Structure and Performances of xLiFePO4/C·(1 − x)Li3V2(PO4)3/C Cathode for Lithium‐Ion Batteries by Using Poly(vinyl alcohol) as Carbon Source

Abstract

Poly(vinyl alcohol), whose pyrolysis carbon possesses high conductivity of 8.88 × 10−1 S/cm, was used to synthesize xLiFePO4/C·(1 − x)Li3V2(PO4)3/C cathode. It was characterized by X‐ray diffraction, scanning electron microscopy, conductivity, cyclic voltammetry, and galvanostatic charge and discharge experiments. Results show that LiFePO4/C and Li3V2(PO4)3/C coexists in the cathode. The particles sizes of 0.75LiFePO4/C·0.25Li3V2(PO4)3/C (x = 0.75) are much smaller than 100 nm due to the role of poly(vinyl alcohol). Its conductivity is 8.79 × 10−2 S/cm.
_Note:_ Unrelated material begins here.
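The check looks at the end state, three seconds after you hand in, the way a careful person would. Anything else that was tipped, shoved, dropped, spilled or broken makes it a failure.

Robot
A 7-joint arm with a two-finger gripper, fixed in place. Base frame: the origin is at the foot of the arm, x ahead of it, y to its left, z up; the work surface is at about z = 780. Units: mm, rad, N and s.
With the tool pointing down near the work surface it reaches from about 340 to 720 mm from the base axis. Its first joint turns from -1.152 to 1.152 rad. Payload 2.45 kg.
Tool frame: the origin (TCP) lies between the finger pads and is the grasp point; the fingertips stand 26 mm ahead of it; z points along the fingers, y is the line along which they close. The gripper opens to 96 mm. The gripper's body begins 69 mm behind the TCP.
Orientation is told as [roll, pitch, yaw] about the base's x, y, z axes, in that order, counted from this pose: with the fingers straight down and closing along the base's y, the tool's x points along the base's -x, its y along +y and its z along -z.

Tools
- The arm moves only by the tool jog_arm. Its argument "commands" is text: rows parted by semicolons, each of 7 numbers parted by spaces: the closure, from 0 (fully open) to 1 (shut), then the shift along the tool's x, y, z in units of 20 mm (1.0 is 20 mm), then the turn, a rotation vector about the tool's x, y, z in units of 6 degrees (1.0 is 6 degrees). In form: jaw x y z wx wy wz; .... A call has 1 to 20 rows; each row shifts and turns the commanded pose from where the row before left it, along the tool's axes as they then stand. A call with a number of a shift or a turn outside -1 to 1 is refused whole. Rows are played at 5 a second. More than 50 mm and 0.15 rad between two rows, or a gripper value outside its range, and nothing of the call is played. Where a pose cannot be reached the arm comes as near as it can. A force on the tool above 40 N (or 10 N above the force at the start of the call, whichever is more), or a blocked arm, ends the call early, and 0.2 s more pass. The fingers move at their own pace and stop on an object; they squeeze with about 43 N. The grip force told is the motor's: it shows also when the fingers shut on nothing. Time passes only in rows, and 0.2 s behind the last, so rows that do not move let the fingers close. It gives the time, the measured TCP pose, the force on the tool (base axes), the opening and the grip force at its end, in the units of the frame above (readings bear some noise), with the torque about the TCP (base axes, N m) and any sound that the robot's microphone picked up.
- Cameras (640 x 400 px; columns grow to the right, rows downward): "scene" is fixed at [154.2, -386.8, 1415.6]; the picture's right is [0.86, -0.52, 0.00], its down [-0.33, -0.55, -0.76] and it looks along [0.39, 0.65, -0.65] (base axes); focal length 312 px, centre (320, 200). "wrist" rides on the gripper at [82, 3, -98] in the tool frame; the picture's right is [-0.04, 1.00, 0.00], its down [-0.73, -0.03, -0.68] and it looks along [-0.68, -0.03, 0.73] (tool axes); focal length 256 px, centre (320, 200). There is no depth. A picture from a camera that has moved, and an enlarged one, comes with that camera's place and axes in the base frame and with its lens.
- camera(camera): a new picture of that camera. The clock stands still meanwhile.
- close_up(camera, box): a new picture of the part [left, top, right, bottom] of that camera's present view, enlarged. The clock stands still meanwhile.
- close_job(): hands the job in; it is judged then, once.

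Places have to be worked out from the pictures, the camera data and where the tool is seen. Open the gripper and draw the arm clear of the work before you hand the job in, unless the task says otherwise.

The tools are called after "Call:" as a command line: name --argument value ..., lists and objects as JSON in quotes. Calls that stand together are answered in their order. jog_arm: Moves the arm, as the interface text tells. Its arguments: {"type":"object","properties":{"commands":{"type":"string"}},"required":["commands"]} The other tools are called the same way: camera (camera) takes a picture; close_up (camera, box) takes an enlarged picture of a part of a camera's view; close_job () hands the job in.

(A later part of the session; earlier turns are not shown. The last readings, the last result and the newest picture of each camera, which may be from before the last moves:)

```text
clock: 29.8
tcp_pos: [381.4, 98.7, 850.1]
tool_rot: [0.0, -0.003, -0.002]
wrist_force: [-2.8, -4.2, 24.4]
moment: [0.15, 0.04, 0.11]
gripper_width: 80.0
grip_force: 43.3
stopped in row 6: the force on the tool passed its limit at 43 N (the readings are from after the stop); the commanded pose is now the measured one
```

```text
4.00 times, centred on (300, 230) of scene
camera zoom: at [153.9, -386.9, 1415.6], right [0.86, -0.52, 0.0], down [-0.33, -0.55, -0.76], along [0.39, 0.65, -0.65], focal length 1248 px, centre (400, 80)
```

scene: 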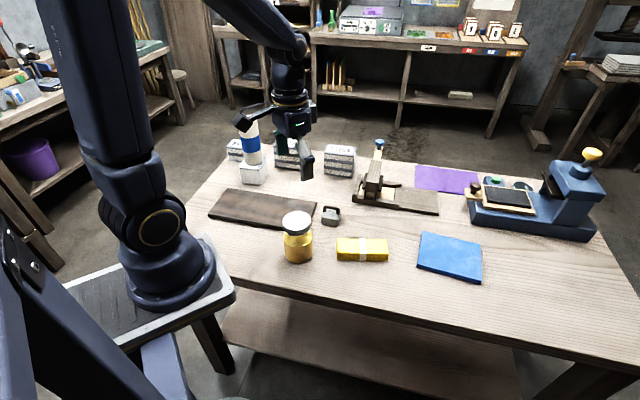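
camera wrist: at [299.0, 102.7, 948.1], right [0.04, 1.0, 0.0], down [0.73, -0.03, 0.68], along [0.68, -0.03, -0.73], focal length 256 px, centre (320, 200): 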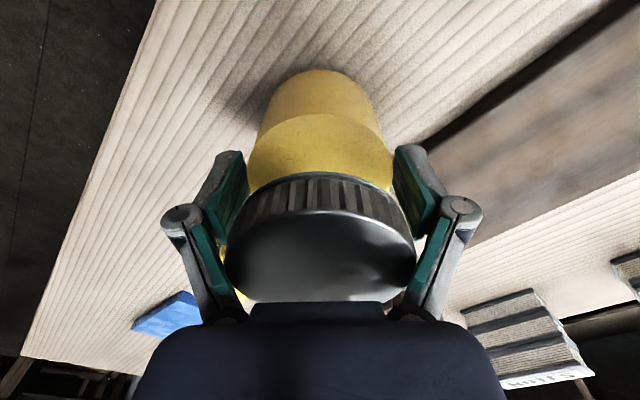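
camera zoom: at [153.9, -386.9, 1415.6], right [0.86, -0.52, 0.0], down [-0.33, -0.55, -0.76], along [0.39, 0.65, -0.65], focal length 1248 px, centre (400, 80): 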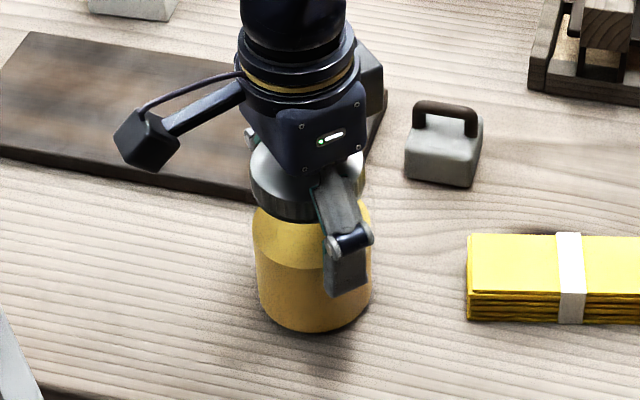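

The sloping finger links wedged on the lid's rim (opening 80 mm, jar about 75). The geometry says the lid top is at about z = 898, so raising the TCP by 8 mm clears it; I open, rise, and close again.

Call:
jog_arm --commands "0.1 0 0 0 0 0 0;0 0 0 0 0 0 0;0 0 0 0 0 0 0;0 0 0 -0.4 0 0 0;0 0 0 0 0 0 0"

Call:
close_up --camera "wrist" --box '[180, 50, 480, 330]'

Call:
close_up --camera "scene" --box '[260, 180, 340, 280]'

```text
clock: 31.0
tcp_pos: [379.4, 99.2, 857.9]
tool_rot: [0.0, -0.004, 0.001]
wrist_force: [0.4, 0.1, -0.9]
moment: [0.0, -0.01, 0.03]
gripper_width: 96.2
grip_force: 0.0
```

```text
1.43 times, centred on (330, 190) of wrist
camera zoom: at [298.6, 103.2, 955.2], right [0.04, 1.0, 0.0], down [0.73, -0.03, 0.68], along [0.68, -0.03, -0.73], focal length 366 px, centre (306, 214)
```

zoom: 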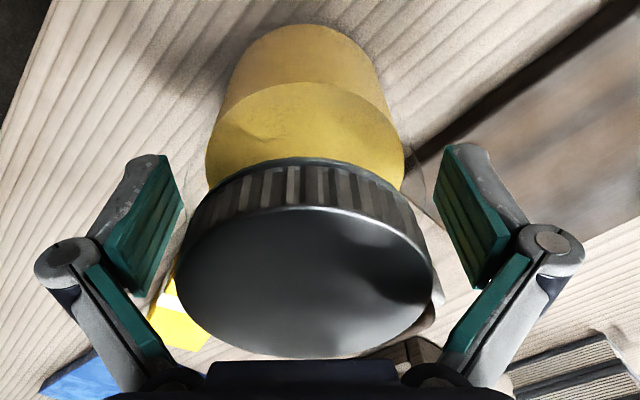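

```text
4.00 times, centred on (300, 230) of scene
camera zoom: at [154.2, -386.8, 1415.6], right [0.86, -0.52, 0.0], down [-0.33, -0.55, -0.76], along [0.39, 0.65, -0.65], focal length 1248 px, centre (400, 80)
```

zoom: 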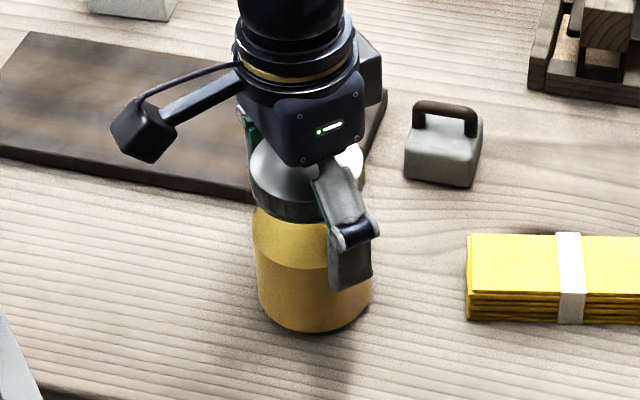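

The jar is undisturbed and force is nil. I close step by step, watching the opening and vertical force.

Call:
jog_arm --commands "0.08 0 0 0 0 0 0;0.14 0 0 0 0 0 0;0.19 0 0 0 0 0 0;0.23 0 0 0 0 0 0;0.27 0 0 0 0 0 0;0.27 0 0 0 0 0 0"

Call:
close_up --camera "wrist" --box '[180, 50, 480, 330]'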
The oxidative and reductive peaks in cyclic voltammetry are sharp and symmetrical. Their low potential gaps indicate that the extractions and insertions of lithium ion possess excellent reversibility. Its discharge capacities at 1 and 5 C are 141.1 and 100.1 mAh/g. The more Li3V2(PO4)3/C in cathode results in the deterioration of electrochemical performances due to its low theoretical capacity. It is concluded that poly(vinyl alcohol) is an effective carbon source in the preparation of xLiFePO4/C·(1 − x)Li3V2(PO4)3/C composite cathode with excellent performances.